Eu tinha na ocasião uma autorização da SUDEPE para capturar um casal de botos
cor-de-rosa, que era o que atendia as pretensões do Exotiquarium para estudo e
tentativas de reprodução pela primeira vez no mundo em aquários. Recebemos
então a denúncia de que havia dois animais presos nesses canais de irrigação e
para lá nos dirigimos”. “Esses botos
estavam aprisionados em um poção desses canais, onde a profundidade era de 40
cm num diâmetro de 40 metros. Não havia nada para eles comerem, e seu estado
era lamentável, pois estavam bastante magros, apresentando um quadro completo
de desnutrição. Suas mortes seriam inevitáveis, se ali permanecessem.

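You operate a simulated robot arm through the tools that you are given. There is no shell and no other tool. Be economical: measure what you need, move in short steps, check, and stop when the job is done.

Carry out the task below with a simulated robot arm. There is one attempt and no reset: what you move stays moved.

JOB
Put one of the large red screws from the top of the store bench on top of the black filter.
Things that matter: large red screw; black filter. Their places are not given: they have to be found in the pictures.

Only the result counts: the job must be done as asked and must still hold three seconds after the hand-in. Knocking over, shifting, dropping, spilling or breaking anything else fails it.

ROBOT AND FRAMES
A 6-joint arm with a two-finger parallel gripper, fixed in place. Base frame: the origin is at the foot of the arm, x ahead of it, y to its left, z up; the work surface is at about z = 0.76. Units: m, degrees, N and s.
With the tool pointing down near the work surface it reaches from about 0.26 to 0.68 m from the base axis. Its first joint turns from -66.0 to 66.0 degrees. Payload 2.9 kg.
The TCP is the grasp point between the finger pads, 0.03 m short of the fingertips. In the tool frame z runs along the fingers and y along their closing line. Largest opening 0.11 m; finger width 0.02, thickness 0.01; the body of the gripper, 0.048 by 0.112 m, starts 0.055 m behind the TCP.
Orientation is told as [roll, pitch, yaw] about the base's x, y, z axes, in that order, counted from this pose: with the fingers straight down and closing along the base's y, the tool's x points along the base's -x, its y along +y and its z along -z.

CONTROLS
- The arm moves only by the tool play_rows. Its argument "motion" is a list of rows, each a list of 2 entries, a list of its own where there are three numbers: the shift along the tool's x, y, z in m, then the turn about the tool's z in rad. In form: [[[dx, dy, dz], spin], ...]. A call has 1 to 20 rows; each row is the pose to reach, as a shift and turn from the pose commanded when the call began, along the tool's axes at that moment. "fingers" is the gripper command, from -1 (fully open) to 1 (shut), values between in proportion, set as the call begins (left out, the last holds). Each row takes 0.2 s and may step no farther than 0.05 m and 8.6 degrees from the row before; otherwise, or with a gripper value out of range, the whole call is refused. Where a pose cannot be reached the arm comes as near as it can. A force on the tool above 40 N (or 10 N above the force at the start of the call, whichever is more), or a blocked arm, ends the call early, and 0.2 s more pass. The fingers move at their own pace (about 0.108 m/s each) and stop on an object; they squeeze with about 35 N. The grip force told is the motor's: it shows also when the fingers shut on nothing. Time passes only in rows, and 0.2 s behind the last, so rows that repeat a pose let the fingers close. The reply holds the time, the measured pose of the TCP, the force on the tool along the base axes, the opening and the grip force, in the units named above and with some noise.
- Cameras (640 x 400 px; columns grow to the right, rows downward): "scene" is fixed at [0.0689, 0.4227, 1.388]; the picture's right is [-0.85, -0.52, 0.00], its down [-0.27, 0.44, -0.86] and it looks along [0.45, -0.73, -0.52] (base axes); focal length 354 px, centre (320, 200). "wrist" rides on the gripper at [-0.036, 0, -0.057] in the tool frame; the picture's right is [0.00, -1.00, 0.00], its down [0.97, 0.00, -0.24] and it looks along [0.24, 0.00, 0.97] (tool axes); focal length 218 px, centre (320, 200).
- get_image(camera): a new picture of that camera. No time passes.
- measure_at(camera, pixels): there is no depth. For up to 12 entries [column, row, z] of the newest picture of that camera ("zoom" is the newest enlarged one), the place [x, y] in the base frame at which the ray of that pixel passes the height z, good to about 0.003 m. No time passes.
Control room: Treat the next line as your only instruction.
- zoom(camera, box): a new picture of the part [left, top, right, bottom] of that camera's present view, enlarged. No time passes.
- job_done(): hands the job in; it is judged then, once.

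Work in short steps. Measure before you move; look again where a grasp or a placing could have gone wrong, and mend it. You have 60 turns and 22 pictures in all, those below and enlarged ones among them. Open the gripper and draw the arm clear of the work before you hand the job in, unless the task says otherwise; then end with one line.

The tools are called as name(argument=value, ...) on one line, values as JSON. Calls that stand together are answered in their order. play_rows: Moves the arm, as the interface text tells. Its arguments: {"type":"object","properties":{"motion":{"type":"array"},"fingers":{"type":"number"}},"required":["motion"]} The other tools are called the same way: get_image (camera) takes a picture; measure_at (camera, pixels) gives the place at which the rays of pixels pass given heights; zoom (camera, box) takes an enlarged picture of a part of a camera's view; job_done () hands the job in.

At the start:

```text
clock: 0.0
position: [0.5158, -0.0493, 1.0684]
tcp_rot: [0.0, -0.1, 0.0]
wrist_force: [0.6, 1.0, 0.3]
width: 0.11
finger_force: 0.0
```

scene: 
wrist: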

Após a
captura, descobrimos que eram duas fêmeas, e resolvemos traze-las assim mesmo,
pois lá iriam morrer, e poderíamos até ser acusados de ‘omissão de socorro’.
Mais tarde pretendíamos pedir autorização para a captura de um exemplar macho.
E assim, com todos os cuidados técnicos e científicos (há filmes que provam
isso), as trouxemos para São Paulo.” “O tempo provou que estávamos certos, pois
em dois meses apenas, já que percebia claramente a adaptação, pois seu peso
havia aumentado consideravelmente , e as fêmeas mostravam-se doces e afáveis.
Nossa convivência com a Tiquinha (o filhote) durou exatamente um ano e sete
meses, pois, devido a um edema pulmonar agudo, ela veio a falecer. A necropsia
mostrou que ala havia sido atacada por um verme que era próprio de sua região
de origem. O corpo da Tiquinha permanece hoje na Faculdade Veterinária da
Universidade se São Paulo. A partir daí, aumentaram as pressões das supostas
‘entidades ecológicas’, que culminaram com uma ação no Ministério Público
contra nós.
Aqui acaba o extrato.